***** Source *****

The 10kms or so to get to the base of Kleinvolderberg is a pleasant, quiet warm-up along the excellent Inn River bike path

You can see the inviting green of the cultivated farmlands above you for most of the ride from Innsbruck. Even with the knowledge of the difficult climb ahead, it’s one of those ascents that draws a knowing smile, not only for the work to come, but for the hard earned scene that will unfold over every part of the climb. It can take about 30-45 minutes to arrive at the base, but it’s well worth taking a couple minutes easy before heading toward the heavens.

It’s a forgotten little road that rears up from the town of Volders, east of Innsbruck. The road is hardly used, so it functions more or less as the world’s greatest uphill bike path. The entire climb is separated into two very distinct parts, two completely different climbs: Kleinvolderberg and Tulferberg. The two climbs are separated by only a quick descent and a foray through the town of Tulfes, before heading up once again. The two are a nasty 1-2 punch, but the visual rewards and the hut awaiting you at the top of Tulferberg make it worth the struggle.

Kleinvolderberg is 4.6 kilometers long and gains 460 meters, putting it right at the 10% average mark, while Tulferberg is 4.1 kilometers long and gains 440 meters, weighing in at 10.7%. That’s 900 meters of elevation gain in 8.7 kilometers.

***** Recorded information *****

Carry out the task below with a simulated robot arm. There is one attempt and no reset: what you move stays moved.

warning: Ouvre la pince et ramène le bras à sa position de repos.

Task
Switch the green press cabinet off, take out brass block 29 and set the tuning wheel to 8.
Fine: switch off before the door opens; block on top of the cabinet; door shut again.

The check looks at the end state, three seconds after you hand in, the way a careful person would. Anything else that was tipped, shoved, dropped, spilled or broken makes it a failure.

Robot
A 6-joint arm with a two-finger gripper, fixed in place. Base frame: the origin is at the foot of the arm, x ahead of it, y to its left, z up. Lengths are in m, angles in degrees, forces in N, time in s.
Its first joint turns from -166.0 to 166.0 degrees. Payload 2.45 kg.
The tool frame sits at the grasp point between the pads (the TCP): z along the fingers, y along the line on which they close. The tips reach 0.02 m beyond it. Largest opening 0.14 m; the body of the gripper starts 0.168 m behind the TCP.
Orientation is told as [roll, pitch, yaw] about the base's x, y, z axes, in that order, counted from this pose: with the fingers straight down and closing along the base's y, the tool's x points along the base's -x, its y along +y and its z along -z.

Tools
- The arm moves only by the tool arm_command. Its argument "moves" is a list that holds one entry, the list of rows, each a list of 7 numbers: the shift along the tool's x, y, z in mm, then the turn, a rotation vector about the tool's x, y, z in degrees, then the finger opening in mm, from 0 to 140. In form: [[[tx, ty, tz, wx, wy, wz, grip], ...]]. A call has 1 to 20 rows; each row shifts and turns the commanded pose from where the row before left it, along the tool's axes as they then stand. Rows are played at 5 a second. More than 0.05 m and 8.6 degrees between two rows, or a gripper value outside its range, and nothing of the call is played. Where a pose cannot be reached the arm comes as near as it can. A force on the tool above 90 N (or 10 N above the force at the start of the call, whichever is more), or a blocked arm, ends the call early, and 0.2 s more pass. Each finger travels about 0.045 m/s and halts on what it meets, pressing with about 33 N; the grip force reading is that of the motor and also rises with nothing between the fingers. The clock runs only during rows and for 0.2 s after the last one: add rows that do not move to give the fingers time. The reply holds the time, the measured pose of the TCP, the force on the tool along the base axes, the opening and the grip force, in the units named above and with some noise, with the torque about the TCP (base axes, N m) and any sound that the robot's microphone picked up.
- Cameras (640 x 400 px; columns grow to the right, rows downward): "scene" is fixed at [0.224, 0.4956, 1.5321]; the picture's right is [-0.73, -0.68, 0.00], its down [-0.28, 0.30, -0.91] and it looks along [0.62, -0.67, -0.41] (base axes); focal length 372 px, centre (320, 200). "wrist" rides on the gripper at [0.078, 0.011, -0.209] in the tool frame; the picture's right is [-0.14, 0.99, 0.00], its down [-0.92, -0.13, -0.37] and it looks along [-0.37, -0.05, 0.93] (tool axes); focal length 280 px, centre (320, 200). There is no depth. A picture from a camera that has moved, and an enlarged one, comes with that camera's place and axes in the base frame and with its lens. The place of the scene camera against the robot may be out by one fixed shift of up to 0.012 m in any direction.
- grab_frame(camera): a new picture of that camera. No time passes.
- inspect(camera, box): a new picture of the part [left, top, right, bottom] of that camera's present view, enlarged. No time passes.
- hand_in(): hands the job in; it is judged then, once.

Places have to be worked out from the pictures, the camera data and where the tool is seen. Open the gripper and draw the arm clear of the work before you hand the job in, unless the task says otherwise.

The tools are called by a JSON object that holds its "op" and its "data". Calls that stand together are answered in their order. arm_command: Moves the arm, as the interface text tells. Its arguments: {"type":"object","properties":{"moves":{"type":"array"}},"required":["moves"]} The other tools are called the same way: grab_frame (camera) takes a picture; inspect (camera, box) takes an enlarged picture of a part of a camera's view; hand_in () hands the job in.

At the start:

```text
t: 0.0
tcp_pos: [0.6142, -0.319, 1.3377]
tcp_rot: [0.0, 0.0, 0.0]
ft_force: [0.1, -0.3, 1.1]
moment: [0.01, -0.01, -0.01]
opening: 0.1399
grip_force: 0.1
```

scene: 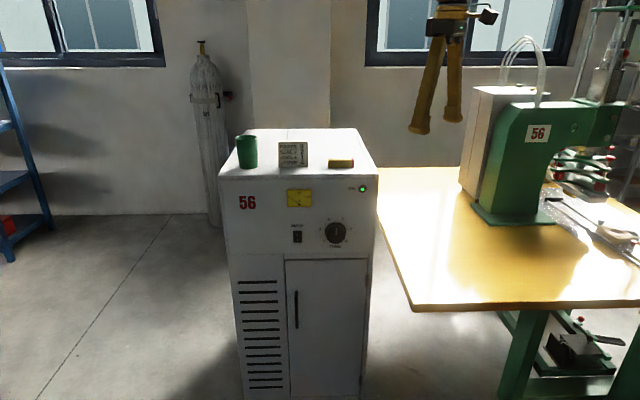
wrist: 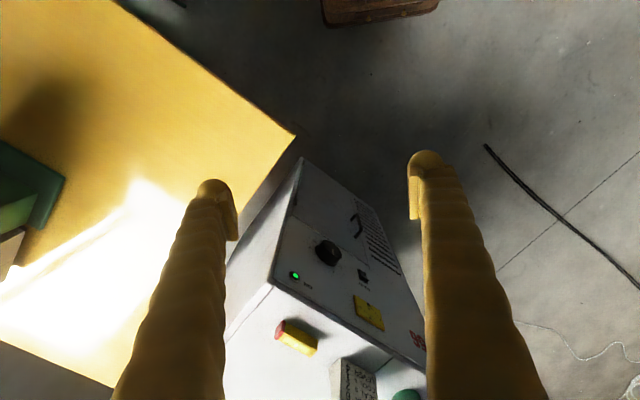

*****

- [Stated problem]: Copy the part of the source from the words "It’s a forgotten" through the words "in 8.7 kilometers.".

- [Finished exercise]:
It’s a forgotten little road that rears up from the town of Volders, east of Innsbruck. The road is hardly used, so it functions more or less as the world’s greatest uphill bike path. The entire climb is separated into two very distinct parts, two completely different climbs: Kleinvolderberg and Tulferberg. The two climbs are separated by only a quick descent and a foray through the town of Tulfes, before heading up once again. The two are a nasty 1-2 punch, but the visual rewards and the hut awaiting you at the top of Tulferberg make it worth the struggle.

Kleinvolderberg is 4.6 kilometers long and gains 460 meters, putting it right at the 10% average mark, while Tulferberg is 4.1 kilometers long and gains 440 meters, weighing in at 10.7%. That’s 900 meters of elevation gain in 8.7 kilometers.